Design of transition metal carbide/nitride superlattices with bilayer period-dependent mechanical and thermal properties

Abstract

Transition metal carbides are valued for high hardness, thermal and mechanical stability, but fall short in fracture toughness. Contrarily, their less hard transition metal nitride counterparts offer more favorable fracture characteristics. Here, we use magnetron-sputtering to synthesize nitrides and carbides—TiC/TaN, TiN/TaC—in a nanolaminate superlattice (SL) architecture and compare their properties (hardness, fracture toughness, thermal stability) with that of their layer materials, as well as of carbide SLs, TiC/TaC. Except for the monolithically grown TaN and TiC/TaN SLs with nominal bilayer periods above 14 nm, all other coatings are purely fcc-structured and feature close-to-stoichiometric compositions, revealed by EBS-ERDA and XRF measurements.

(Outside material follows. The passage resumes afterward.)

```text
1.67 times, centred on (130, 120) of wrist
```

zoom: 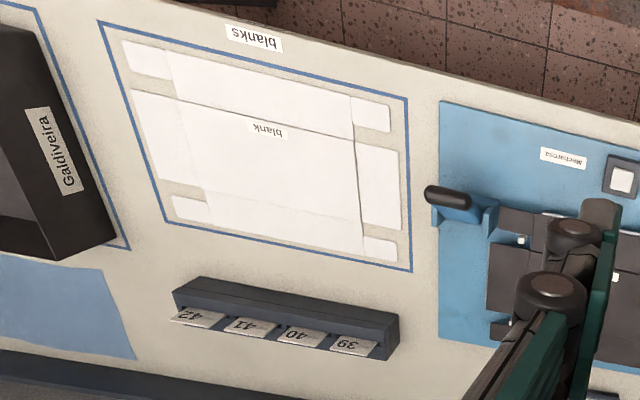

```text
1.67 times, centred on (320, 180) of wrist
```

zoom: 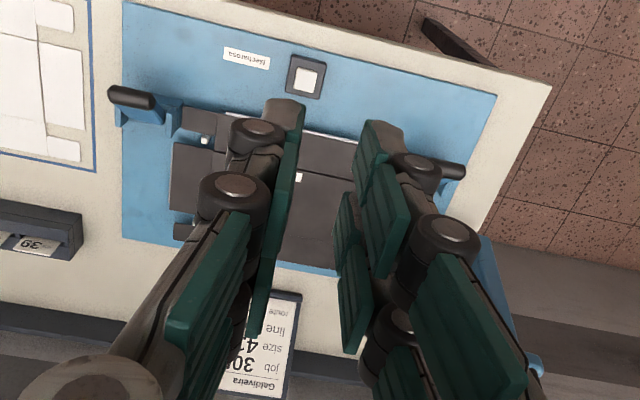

In-situ X-ray diffraction investigations indicate that the monolithically grown coatings have poor thermal stability compared to the SLs, which remain stable up until well over 1000-°C. While the TiC/TaC superlattices retain the highest hardness of all three systems, with 44.1 ± 3.4 GPa at a bilayer period (Λ) of 2 nm, the TiN/TaC system exhibits significantly higher fracture toughness values with up to 4.75 ± 0.33 MPa√m for the Λ = 14 nm coating. The TiC/TaN system exhibits neither hardness nor fracture toughness enhancement, as explained by the formation of a secondary hexagonal Ta₂N phase.